◆ Excerpt to read ◆

____

Other sources of upside? How about Yahoo!'s acquisition of GeoCities, a deal that makes tremendous sense to us. In a medium where dominant market share yields the kind of premium valuation accorded to increasing returns businesses, the pending addition of GeoCities to Yahoo! creates an entity that already generates over 210 million page views per day and gives Yahoo! an unduplicated reach of at least 58%. In other words, from a pure numbers standpoint, GeoCities dramatically extends Yahoo!'s usage lead.

____

◆ Given data ◆
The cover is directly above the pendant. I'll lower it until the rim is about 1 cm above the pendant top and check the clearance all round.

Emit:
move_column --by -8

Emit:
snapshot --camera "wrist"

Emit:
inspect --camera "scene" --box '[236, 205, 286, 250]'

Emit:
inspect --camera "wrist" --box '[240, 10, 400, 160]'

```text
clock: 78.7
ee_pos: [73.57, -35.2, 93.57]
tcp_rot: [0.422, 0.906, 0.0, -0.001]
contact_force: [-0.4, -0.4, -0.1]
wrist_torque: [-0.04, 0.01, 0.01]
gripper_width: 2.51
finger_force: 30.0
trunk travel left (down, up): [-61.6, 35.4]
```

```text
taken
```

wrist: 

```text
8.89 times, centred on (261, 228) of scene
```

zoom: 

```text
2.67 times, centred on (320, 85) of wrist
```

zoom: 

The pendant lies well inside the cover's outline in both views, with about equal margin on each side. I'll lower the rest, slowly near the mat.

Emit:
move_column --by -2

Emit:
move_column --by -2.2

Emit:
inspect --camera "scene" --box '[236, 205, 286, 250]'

____

◆ Requirements ◆
(a) Locate "Other sources of" and "Yahoo!'s usage lead." in the excerpt to read, and write out these words with everything between them.
(b) Take up the excerpt to read again after its last words.

◆ Task answers ◆
(a)
Other sources of upside? How about Yahoo!'s acquisition of GeoCities, a deal that makes tremendous sense to us. In a medium where dominant market share yields the kind of premium valuation accorded to increasing returns businesses, the pending addition of GeoCities to Yahoo! creates an entity that already generates over 210 million page views per day and gives Yahoo! an unduplicated reach of at least 58%. In other words, from a pure numbers standpoint, GeoCities dramatically extends Yahoo!'s usage lead.

(b)
But while the raw data is great, there's a lot more to the combination that should enhance the visibility of our projections. GeoCities offers Yahoo! incremental and complementary registered users, content, commerce opportunities and traffic which leverage Yahoo!'s formidable existing traffic, sales force and commerce utilities. Yahoo! will also have the opportunity to channel its enormous stream of traffic into relevant GeoCities' content. For example, the Yahoo! sports page can now include selections from GeoCities content derived from its base of 3.25 million "homesteaders", individuals who've built their own home pages on GeoCities. Moreover, GeoCities has the raw material to be a huge grass-roots commerce site. Consumers have definitely embraced the Internet as an environment for selling personal items, and Yahoo! has attempted to capture some of that activity on its Yahoo! Auctions and Yahoo! Classifieds sites. GeoCities offers an additional means of capturing individual Internet commerce by providing users with the tools to publish and sell items through it GeoShops program. Ultimately, we can see a tight connection between GeoCities and Yahoo! Auctions. More users, more traffic, and more commerce should equate to more than the combination of our projected revenue numbers for the two companies in the coming few years. Further indication that the Yahoo! model should be a beacon as the Internet hurricane rages on.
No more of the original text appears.